Goals for the table discussion:

  • Establish starting point for each person (government, private sector and civil society)
  • Address vocabulary differences between private sector and the UN community
  • Develop potential partnership projects or examples of “how to make the ask”

This initial pilot workshop will combine examples of potential themed workshops for future events.

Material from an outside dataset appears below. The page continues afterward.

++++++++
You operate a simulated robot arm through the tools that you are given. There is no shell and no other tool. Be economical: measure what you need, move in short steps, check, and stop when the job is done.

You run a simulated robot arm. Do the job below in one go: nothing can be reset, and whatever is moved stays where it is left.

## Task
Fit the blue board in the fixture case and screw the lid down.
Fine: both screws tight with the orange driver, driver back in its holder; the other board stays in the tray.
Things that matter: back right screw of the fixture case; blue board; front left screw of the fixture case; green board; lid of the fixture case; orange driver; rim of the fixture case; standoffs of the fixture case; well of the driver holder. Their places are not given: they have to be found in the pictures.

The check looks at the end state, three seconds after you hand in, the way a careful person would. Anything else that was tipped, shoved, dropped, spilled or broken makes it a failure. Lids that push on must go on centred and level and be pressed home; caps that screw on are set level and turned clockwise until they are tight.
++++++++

The Innovation in Partnerships: Making a Business Case for Peace workshops for 2019 include:

  1. Blended Finance – Working with Impact 2030 and PASO Colombia, the Colombian Government and private sector investments to develop partnerships aimed at achieving the sustainable development goals.
  2. Education – From Digital Education to building schools, funding training and workforce development, this workshop will focus on private sector engagement with education in-country.
  3. Technological – Working with technology companies to harness the technology revolution for social good, we will convene potential projects based on common goals of countries, companies and civil society organizations.
  4. Nobel Laureates/Peace Jam – This special Innovation in Partnerships: Making a Business Case for Peace workshop will focus specifically on raising funds and or directing services to projects of the Nobel Peace Laureates working with Peace Jam, a Non-profit organization working with Nobel Laureates to mentor youth.  This high visibility program will focus on the in-country projects of the laureate with the private sector and country triads formed to move their projects forward.